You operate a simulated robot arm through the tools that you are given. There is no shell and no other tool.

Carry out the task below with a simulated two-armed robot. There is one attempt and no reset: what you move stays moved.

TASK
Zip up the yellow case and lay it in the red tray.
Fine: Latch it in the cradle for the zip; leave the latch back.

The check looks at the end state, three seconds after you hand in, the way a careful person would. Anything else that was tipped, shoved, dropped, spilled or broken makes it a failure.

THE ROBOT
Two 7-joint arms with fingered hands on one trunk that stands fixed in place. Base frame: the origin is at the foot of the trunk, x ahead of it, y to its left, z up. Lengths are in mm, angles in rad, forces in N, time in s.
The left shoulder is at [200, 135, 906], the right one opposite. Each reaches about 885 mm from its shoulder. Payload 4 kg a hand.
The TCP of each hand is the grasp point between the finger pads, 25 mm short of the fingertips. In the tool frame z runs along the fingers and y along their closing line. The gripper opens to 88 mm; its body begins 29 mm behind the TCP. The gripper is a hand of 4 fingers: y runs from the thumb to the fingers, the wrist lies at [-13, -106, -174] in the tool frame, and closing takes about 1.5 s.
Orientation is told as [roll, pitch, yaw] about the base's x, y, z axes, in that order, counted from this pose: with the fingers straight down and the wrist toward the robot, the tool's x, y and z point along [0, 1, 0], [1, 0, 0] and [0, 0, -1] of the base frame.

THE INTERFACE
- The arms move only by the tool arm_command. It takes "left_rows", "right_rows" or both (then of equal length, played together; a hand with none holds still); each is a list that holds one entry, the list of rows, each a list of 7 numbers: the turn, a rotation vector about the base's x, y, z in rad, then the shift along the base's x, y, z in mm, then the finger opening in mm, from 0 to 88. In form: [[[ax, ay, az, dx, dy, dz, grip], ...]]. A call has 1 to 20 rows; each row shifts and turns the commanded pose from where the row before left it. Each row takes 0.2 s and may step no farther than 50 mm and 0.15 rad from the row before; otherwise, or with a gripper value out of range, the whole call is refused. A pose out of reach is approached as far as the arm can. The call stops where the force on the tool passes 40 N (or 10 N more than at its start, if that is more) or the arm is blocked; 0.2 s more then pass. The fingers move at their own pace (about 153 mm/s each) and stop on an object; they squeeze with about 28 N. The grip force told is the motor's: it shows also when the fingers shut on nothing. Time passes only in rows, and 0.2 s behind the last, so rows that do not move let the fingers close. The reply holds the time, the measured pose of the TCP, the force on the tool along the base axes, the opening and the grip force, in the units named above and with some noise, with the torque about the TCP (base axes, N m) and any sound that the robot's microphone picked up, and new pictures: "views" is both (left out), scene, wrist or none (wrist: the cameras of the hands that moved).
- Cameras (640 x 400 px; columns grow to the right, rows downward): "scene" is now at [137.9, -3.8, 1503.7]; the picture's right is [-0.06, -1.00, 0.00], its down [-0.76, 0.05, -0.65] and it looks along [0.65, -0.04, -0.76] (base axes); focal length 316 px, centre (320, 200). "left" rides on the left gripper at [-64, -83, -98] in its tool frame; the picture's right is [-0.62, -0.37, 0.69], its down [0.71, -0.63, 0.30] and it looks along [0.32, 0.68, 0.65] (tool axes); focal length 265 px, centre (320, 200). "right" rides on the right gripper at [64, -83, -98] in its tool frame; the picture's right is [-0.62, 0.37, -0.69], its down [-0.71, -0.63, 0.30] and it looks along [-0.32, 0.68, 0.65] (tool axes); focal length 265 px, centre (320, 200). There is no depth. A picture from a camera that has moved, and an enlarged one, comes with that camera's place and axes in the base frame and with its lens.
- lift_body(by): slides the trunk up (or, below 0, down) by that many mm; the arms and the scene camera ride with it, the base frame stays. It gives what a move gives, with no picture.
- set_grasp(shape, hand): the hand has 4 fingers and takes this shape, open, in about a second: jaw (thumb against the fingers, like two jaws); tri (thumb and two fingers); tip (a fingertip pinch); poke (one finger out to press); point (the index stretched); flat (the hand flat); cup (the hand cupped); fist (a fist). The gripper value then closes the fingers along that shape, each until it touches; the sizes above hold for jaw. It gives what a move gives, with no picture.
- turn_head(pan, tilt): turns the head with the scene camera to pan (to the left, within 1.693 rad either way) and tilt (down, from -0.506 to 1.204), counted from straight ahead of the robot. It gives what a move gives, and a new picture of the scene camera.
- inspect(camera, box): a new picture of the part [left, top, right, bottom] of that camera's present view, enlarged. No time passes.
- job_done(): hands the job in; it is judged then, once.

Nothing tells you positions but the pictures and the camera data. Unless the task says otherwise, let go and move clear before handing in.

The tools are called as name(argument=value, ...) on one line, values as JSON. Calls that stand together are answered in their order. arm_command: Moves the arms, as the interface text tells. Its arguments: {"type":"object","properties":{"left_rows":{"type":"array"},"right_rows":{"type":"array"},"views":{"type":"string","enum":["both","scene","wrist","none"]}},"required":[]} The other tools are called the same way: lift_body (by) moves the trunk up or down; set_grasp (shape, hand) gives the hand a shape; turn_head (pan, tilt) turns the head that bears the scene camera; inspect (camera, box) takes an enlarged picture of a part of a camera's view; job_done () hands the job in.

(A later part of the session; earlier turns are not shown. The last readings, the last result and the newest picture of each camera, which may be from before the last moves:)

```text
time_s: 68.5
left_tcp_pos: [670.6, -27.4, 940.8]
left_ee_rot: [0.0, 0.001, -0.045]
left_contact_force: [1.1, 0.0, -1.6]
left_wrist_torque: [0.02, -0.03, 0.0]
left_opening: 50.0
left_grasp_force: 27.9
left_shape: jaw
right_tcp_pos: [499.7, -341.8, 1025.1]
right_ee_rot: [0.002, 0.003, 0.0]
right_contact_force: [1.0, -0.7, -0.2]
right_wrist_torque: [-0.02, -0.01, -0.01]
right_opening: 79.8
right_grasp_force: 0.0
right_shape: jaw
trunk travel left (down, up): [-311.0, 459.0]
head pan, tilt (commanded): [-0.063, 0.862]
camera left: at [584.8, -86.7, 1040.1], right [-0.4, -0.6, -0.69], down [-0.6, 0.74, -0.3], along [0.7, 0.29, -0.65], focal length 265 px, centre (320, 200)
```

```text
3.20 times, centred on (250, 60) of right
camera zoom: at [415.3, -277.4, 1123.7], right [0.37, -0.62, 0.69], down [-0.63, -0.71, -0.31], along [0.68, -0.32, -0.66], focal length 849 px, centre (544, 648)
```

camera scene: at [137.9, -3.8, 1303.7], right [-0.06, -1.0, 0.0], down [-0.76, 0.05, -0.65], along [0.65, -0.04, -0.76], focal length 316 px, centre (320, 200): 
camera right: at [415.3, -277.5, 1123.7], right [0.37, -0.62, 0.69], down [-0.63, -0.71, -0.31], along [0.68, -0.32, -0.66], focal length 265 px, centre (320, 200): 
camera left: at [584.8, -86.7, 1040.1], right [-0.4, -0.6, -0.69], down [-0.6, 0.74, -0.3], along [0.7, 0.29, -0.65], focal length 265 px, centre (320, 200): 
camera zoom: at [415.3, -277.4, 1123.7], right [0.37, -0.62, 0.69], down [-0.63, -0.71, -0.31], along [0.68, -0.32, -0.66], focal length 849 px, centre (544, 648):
----
WHAT THIS TASK INVOLVES: Go back to the listing above and please repeat it exactly.

FULL SOLUTION:
You operate a simulated robot arm through the tools that you are given. There is no shell and no other tool.

Carry out the task below with a simulated two-armed robot. There is one attempt and no reset: what you move stays moved.

TASK
Zip up the yellow case and lay it in the red tray.
Fine: Latch it in the cradle for the zip; leave the latch back.

The check looks at the end state, three seconds after you hand in, the way a careful person would. Anything else that was tipped, shoved, dropped, spilled or broken makes it a failure.

THE ROBOT
Two 7-joint arms with fingered hands on one trunk that stands fixed in place. Base frame: the origin is at the foot of the trunk, x ahead of it, y to its left, z up. Lengths are in mm, angles in rad, forces in N, time in s.
The left shoulder is at [200, 135, 906], the right one opposite. Each reaches about 885 mm from its shoulder. Payload 4 kg a hand.
The TCP of each hand is the grasp point between the finger pads, 25 mm short of the fingertips. In the tool frame z runs along the fingers and y along their closing line. The gripper opens to 88 mm; its body begins 29 mm behind the TCP. The gripper is a hand of 4 fingers: y runs from the thumb to the fingers, the wrist lies at [-13, -106, -174] in the tool frame, and closing takes about 1.5 s.
Orientation is told as [roll, pitch, yaw] about the base's x, y, z axes, in that order, counted from this pose: with the fingers straight down and the wrist toward the robot, the tool's x, y and z point along [0, 1, 0], [1, 0, 0] and [0, 0, -1] of the base frame.

THE INTERFACE
- The arms move only by the tool arm_command. It takes "left_rows", "right_rows" or both (then of equal length, played together; a hand with none holds still); each is a list that holds one entry, the list of rows, each a list of 7 numbers: the turn, a rotation vector about the base's x, y, z in rad, then the shift along the base's x, y, z in mm, then the finger opening in mm, from 0 to 88. In form: [[[ax, ay, az, dx, dy, dz, grip], ...]]. A call has 1 to 20 rows; each row shifts and turns the commanded pose from where the row before left it. Each row takes 0.2 s and may step no farther than 50 mm and 0.15 rad from the row before; otherwise, or with a gripper value out of range, the whole call is refused. A pose out of reach is approached as far as the arm can. The call stops where the force on the tool passes 40 N (or 10 N more than at its start, if that is more) or the arm is blocked; 0.2 s more then pass. The fingers move at their own pace (about 153 mm/s each) and stop on an object; they squeeze with about 28 N. The grip force told is the motor's: it shows also when the fingers shut on nothing. Time passes only in rows, and 0.2 s behind the last, so rows that do not move let the fingers close. The reply holds the time, the measured pose of the TCP, the force on the tool along the base axes, the opening and the grip force, in the units named above and with some noise, with the torque about the TCP (base axes, N m) and any sound that the robot's microphone picked up, and new pictures: "views" is both (left out), scene, wrist or none (wrist: the cameras of the hands that moved).
- Cameras (640 x 400 px; columns grow to the right, rows downward): "scene" is now at [137.9, -3.8, 1503.7]; the picture's right is [-0.06, -1.00, 0.00], its down [-0.76, 0.05, -0.65] and it looks along [0.65, -0.04, -0.76] (base axes); focal length 316 px, centre (320, 200). "left" rides on the left gripper at [-64, -83, -98] in its tool frame; the picture's right is [-0.62, -0.37, 0.69], its down [0.71, -0.63, 0.30] and it looks along [0.32, 0.68, 0.65] (tool axes); focal length 265 px, centre (320, 200). "right" rides on the right gripper at [64, -83, -98] in its tool frame; the picture's right is [-0.62, 0.37, -0.69], its down [-0.71, -0.63, 0.30] and it looks along [-0.32, 0.68, 0.65] (tool axes); focal length 265 px, centre (320, 200). There is no depth. A picture from a camera that has moved, and an enlarged one, comes with that camera's place and axes in the base frame and with its lens.
- lift_body(by): slides the trunk up (or, below 0, down) by that many mm; the arms and the scene camera ride with it, the base frame stays. It gives what a move gives, with no picture.
- set_grasp(shape, hand): the hand has 4 fingers and takes this shape, open, in about a second: jaw (thumb against the fingers, like two jaws); tri (thumb and two fingers); tip (a fingertip pinch); poke (one finger out to press); point (the index stretched); flat (the hand flat); cup (the hand cupped); fist (a fist). The gripper value then closes the fingers along that shape, each until it touches; the sizes above hold for jaw. It gives what a move gives, with no picture.
- turn_head(pan, tilt): turns the head with the scene camera to pan (to the left, within 1.693 rad either way) and tilt (down, from -0.506 to 1.204), counted from straight ahead of the robot. It gives what a move gives, and a new picture of the scene camera.
- inspect(camera, box): a new picture of the part [left, top, right, bottom] of that camera's present view, enlarged. No time passes.
- job_done(): hands the job in; it is judged then, once.

Nothing tells you positions but the pictures and the camera data. Unless the task says otherwise, let go and move clear before handing in.

The tools are called as name(argument=value, ...) on one line, values as JSON. Calls that stand together are answered in their order. arm_command: Moves the arms, as the interface text tells. Its arguments: {"type":"object","properties":{"left_rows":{"type":"array"},"right_rows":{"type":"array"},"views":{"type":"string","enum":["both","scene","wrist","none"]}},"required":[]} The other tools are called the same way: lift_body (by) moves the trunk up or down; set_grasp (shape, hand) gives the hand a shape; turn_head (pan, tilt) turns the head that bears the scene camera; inspect (camera, box) takes an enlarged picture of a part of a camera's view; job_done () hands the job in.

(A later part of the session; earlier turns are not shown. The last readings, the last result and the newest picture of each camera, which may be from before the last moves:)

```text
time_s: 68.5
left_tcp_pos: [670.6, -27.4, 940.8]
left_ee_rot: [0.0, 0.001, -0.045]
left_contact_force: [1.1, 0.0, -1.6]
left_wrist_torque: [0.02, -0.03, 0.0]
left_opening: 50.0
left_grasp_force: 27.9
left_shape: jaw
right_tcp_pos: [499.7, -341.8, 1025.1]
right_ee_rot: [0.002, 0.003, 0.0]
right_contact_force: [1.0, -0.7, -0.2]
right_wrist_torque: [-0.02, -0.01, -0.01]
right_opening: 79.8
right_grasp_force: 0.0
right_shape: jaw
trunk travel left (down, up): [-311.0, 459.0]
head pan, tilt (commanded): [-0.063, 0.862]
camera left: at [584.8, -86.7, 1040.1], right [-0.4, -0.6, -0.69], down [-0.6, 0.74, -0.3], along [0.7, 0.29, -0.65], focal length 265 px, centre (320, 200)
```

```text
3.20 times, centred on (250, 60) of right
camera zoom: at [415.3, -277.4, 1123.7], right [0.37, -0.62, 0.69], down [-0.63, -0.71, -0.31], along [0.68, -0.32, -0.66], focal length 849 px, centre (544, 648)
```

camera scene: at [137.9, -3.8, 1303.7], right [-0.06, -1.0, 0.0], down [-0.76, 0.05, -0.65], along [0.65, -0.04, -0.76], focal length 316 px, centre (320, 200): 
camera right: at [415.3, -277.5, 1123.7], right [0.37, -0.62, 0.69], down [-0.63, -0.71, -0.31], along [0.68, -0.32, -0.66], focal length 265 px, centre (320, 200): 
camera left: at [584.8, -86.7, 1040.1], right [-0.4, -0.6, -0.69], down [-0.6, 0.74, -0.3], along [0.7, 0.29, -0.65], focal length 265 px, centre (320, 200): 
camera zoom: at [415.3, -277.4, 1123.7], right [0.37, -0.62, 0.69], down [-0.63, -0.71, -0.31], along [0.68, -0.32, -0.66], focal length 849 px, centre (544, 648):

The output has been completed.